> **Work to do**:
Images are not part of the copy; write out the rest of the data exactly as given.
■ ■ ■ ■ ■
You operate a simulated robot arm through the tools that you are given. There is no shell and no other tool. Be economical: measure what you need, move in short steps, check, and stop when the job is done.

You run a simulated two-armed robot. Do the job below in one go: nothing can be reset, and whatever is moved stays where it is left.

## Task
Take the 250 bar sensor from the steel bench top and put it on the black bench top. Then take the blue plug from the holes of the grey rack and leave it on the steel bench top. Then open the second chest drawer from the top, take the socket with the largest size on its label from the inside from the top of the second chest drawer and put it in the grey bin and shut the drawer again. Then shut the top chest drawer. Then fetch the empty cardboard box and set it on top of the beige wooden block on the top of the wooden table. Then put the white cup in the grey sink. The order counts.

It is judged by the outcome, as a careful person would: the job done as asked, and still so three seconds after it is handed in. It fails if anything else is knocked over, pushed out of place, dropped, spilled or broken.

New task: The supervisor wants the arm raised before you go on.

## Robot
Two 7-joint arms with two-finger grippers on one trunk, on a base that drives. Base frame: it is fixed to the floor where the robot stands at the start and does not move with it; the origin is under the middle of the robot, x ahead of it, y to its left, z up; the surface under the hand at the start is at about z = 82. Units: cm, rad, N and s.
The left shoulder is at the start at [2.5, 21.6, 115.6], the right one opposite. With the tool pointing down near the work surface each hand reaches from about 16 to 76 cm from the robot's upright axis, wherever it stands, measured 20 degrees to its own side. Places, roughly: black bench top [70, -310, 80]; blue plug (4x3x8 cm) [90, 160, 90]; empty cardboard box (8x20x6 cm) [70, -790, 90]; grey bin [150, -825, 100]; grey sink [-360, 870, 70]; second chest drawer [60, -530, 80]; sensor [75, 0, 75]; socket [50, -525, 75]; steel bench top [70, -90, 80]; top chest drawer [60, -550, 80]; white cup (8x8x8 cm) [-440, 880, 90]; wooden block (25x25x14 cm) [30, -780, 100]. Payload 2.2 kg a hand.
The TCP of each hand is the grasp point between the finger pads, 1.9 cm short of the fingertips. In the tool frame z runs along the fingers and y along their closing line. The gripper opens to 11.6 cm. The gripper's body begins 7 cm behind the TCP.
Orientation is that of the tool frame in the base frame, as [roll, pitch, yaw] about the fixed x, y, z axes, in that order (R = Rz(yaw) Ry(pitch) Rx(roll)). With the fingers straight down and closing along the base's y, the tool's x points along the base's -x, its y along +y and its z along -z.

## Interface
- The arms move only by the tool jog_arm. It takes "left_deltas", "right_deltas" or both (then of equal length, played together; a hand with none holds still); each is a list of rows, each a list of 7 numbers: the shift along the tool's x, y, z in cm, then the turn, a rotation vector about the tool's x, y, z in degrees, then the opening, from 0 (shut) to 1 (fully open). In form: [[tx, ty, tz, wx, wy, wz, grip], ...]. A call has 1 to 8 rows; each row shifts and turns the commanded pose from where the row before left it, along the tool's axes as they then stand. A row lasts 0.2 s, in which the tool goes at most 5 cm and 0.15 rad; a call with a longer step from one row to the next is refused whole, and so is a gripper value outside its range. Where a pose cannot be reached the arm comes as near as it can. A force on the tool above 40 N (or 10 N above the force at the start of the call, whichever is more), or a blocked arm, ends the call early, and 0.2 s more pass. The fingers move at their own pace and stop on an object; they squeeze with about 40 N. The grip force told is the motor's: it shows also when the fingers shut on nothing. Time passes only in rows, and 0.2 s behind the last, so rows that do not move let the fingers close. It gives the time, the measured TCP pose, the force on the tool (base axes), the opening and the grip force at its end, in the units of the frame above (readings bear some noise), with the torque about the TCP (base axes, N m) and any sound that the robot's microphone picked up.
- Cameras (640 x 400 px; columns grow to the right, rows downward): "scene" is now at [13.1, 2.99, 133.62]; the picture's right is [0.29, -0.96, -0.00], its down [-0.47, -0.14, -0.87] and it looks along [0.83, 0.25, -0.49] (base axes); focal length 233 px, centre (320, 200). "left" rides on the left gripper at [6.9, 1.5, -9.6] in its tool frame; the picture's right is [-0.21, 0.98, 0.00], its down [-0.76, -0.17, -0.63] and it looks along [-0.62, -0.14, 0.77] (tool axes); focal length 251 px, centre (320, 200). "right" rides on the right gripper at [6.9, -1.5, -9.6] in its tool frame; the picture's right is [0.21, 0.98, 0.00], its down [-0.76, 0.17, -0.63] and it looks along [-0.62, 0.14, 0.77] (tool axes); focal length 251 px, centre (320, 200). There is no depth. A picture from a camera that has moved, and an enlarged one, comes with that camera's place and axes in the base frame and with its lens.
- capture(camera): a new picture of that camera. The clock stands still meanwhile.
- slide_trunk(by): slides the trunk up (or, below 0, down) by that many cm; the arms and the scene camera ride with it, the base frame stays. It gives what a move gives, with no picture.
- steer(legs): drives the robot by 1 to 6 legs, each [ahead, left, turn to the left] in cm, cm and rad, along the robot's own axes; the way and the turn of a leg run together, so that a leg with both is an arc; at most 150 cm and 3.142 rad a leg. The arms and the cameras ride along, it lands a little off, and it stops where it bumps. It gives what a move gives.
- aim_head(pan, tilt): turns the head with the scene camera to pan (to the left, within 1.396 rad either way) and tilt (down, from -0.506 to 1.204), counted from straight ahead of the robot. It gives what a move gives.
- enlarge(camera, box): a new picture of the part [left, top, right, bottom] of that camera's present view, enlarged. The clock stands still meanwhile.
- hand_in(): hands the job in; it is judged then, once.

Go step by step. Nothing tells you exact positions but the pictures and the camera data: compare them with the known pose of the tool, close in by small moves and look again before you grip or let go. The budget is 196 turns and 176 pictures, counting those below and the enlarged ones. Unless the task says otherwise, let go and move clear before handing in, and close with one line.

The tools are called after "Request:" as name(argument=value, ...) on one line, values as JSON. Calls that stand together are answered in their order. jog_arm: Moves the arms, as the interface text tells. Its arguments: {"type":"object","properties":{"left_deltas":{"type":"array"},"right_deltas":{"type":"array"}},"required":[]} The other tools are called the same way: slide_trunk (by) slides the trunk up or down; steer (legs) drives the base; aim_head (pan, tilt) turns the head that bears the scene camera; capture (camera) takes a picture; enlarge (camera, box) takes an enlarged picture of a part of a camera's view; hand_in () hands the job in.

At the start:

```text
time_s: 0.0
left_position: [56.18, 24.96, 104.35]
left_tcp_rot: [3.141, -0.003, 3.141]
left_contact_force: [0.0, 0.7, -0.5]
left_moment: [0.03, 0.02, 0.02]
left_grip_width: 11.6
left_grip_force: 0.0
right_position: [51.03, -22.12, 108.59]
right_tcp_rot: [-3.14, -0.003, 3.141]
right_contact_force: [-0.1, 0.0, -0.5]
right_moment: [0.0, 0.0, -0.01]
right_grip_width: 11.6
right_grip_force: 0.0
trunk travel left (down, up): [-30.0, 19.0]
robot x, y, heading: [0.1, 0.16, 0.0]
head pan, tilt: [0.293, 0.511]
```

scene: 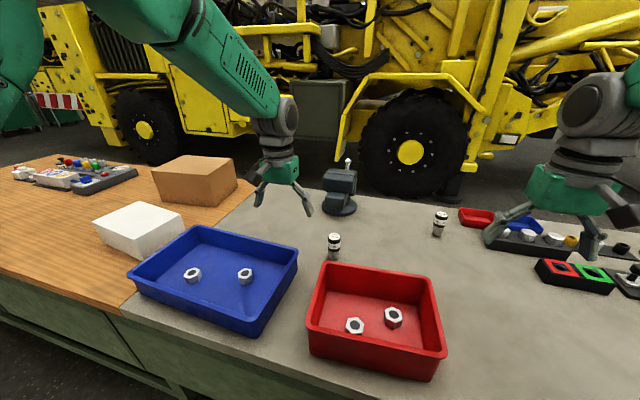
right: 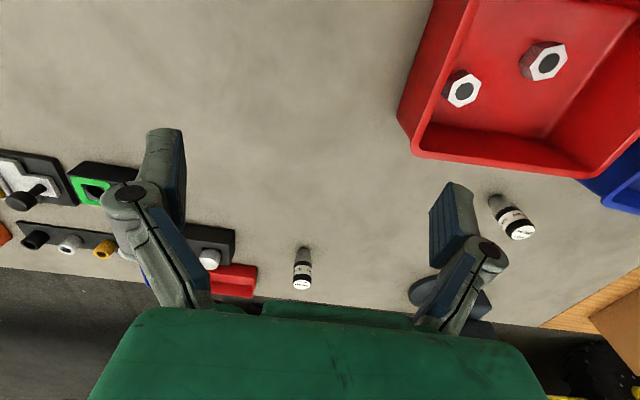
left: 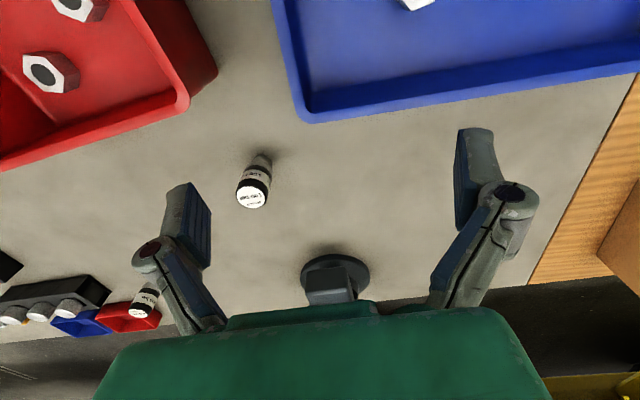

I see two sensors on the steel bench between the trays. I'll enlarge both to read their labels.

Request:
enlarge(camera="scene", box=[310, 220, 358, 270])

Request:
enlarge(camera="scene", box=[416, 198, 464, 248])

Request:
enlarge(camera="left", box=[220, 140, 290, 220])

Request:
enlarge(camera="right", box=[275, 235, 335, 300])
■ ■ ■ ■ ■
> **Solution for this task**:
You operate a simulated robot arm through the tools that you are given. There is no shell and no other tool. Be economical: measure what you need, move in short steps, check, and stop when the job is done.

You run a simulated two-armed robot. Do the job below in one go: nothing can be reset, and whatever is moved stays where it is left.

## Task
Take the 250 bar sensor from the steel bench top and put it on the black bench top. Then take the blue plug from the holes of the grey rack and leave it on the steel bench top. Then open the second chest drawer from the top, take the socket with the largest size on its label from the inside from the top of the second chest drawer and put it in the grey bin and shut the drawer again. Then shut the top chest drawer. Then fetch the empty cardboard box and set it on top of the beige wooden block on the top of the wooden table. Then put the white cup in the grey sink. The order counts.

It is judged by the outcome, as a careful person would: the job done as asked, and still so three seconds after it is handed in. It fails if anything else is knocked over, pushed out of place, dropped, spilled or broken.

New task: The supervisor wants the arm raised before you go on.

## Robot
Two 7-joint arms with two-finger grippers on one trunk, on a base that drives. Base frame: it is fixed to the floor where the robot stands at the start and does not move with it; the origin is under the middle of the robot, x ahead of it, y to its left, z up; the surface under the hand at the start is at about z = 82. Units: cm, rad, N and s.
The left shoulder is at the start at [2.5, 21.6, 115.6], the right one opposite. With the tool pointing down near the work surface each hand reaches from about 16 to 76 cm from the robot's upright axis, wherever it stands, measured 20 degrees to its own side. Places, roughly: black bench top [70, -310, 80]; blue plug (4x3x8 cm) [90, 160, 90]; empty cardboard box (8x20x6 cm) [70, -790, 90]; grey bin [150, -825, 100]; grey sink [-360, 870, 70]; second chest drawer [60, -530, 80]; sensor [75, 0, 75]; socket [50, -525, 75]; steel bench top [70, -90, 80]; top chest drawer [60, -550, 80]; white cup (8x8x8 cm) [-440, 880, 90]; wooden block (25x25x14 cm) [30, -780, 100]. Payload 2.2 kg a hand.
The TCP of each hand is the grasp point between the finger pads, 1.9 cm short of the fingertips. In the tool frame z runs along the fingers and y along their closing line. The gripper opens to 11.6 cm. The gripper's body begins 7 cm behind the TCP.
Orientation is that of the tool frame in the base frame, as [roll, pitch, yaw] about the fixed x, y, z axes, in that order (R = Rz(yaw) Ry(pitch) Rx(roll)). With the fingers straight down and closing along the base's y, the tool's x points along the base's -x, its y along +y and its z along -z.

## Interface
- The arms move only by the tool jog_arm. It takes "left_deltas", "right_deltas" or both (then of equal length, played together; a hand with none holds still); each is a list of rows, each a list of 7 numbers: the shift along the tool's x, y, z in cm, then the turn, a rotation vector about the tool's x, y, z in degrees, then the opening, from 0 (shut) to 1 (fully open). In form: [[tx, ty, tz, wx, wy, wz, grip], ...]. A call has 1 to 8 rows; each row shifts and turns the commanded pose from where the row before left it, along the tool's axes as they then stand. A row lasts 0.2 s, in which the tool goes at most 5 cm and 0.15 rad; a call with a longer step from one row to the next is refused whole, and so is a gripper value outside its range. Where a pose cannot be reached the arm comes as near as it can. A force on the tool above 40 N (or 10 N above the force at the start of the call, whichever is more), or a blocked arm, ends the call early, and 0.2 s more pass. The fingers move at their own pace and stop on an object; they squeeze with about 40 N. The grip force told is the motor's: it shows also when the fingers shut on nothing. Time passes only in rows, and 0.2 s behind the last, so rows that do not move let the fingers close. It gives the time, the measured TCP pose, the force on the tool (base axes), the opening and the grip force at its end, in the units of the frame above (readings bear some noise), with the torque about the TCP (base axes, N m) and any sound that the robot's microphone picked up.
- Cameras (640 x 400 px; columns grow to the right, rows downward): "scene" is now at [13.1, 2.99, 133.62]; the picture's right is [0.29, -0.96, -0.00], its down [-0.47, -0.14, -0.87] and it looks along [0.83, 0.25, -0.49] (base axes); focal length 233 px, centre (320, 200). "left" rides on the left gripper at [6.9, 1.5, -9.6] in its tool frame; the picture's right is [-0.21, 0.98, 0.00], its down [-0.76, -0.17, -0.63] and it looks along [-0.62, -0.14, 0.77] (tool axes); focal length 251 px, centre (320, 200). "right" rides on the right gripper at [6.9, -1.5, -9.6] in its tool frame; the picture's right is [0.21, 0.98, 0.00], its down [-0.76, 0.17, -0.63] and it looks along [-0.62, 0.14, 0.77] (tool axes); focal length 251 px, centre (320, 200). There is no depth. A picture from a camera that has moved, and an enlarged one, comes with that camera's place and axes in the base frame and with its lens.
- capture(camera): a new picture of that camera. The clock stands still meanwhile.
- slide_trunk(by): slides the trunk up (or, below 0, down) by that many cm; the arms and the scene camera ride with it, the base frame stays. It gives what a move gives, with no picture.
- steer(legs): drives the robot by 1 to 6 legs, each [ahead, left, turn to the left] in cm, cm and rad, along the robot's own axes; the way and the turn of a leg run together, so that a leg with both is an arc; at most 150 cm and 3.142 rad a leg. The arms and the cameras ride along, it lands a little off, and it stops where it bumps. It gives what a move gives.
- aim_head(pan, tilt): turns the head with the scene camera to pan (to the left, within 1.396 rad either way) and tilt (down, from -0.506 to 1.204), counted from straight ahead of the robot. It gives what a move gives.
- enlarge(camera, box): a new picture of the part [left, top, right, bottom] of that camera's present view, enlarged. The clock stands still meanwhile.
- hand_in(): hands the job in; it is judged then, once.

Go step by step. Nothing tells you exact positions but the pictures and the camera data: compare them with the known pose of the tool, close in by small moves and look again before you grip or let go. The budget is 196 turns and 176 pictures, counting those below and the enlarged ones. Unless the task says otherwise, let go and move clear before handing in, and close with one line.

The tools are called after "Request:" as name(argument=value, ...) on one line, values as JSON. Calls that stand together are answered in their order. jog_arm: Moves the arms, as the interface text tells. Its arguments: {"type":"object","properties":{"left_deltas":{"type":"array"},"right_deltas":{"type":"array"}},"required":[]} The other tools are called the same way: slide_trunk (by) slides the trunk up or down; steer (legs) drives the base; aim_head (pan, tilt) turns the head that bears the scene camera; capture (camera) takes a picture; enlarge (camera, box) takes an enlarged picture of a part of a camera's view; hand_in () hands the job in.

At the start:

```text
time_s: 0.0
left_position: [56.18, 24.96, 104.35]
left_tcp_rot: [3.141, -0.003, 3.141]
left_contact_force: [0.0, 0.7, -0.5]
left_moment: [0.03, 0.02, 0.02]
left_grip_width: 11.6
left_grip_force: 0.0
right_position: [51.03, -22.12, 108.59]
right_tcp_rot: [-3.14, -0.003, 3.141]
right_contact_force: [-0.1, 0.0, -0.5]
right_moment: [0.0, 0.0, -0.01]
right_grip_width: 11.6
right_grip_force: 0.0
trunk travel left (down, up): [-30.0, 19.0]
robot x, y, heading: [0.1, 0.16, 0.0]
head pan, tilt: [0.293, 0.511]
```

scene: 
right: 
left: 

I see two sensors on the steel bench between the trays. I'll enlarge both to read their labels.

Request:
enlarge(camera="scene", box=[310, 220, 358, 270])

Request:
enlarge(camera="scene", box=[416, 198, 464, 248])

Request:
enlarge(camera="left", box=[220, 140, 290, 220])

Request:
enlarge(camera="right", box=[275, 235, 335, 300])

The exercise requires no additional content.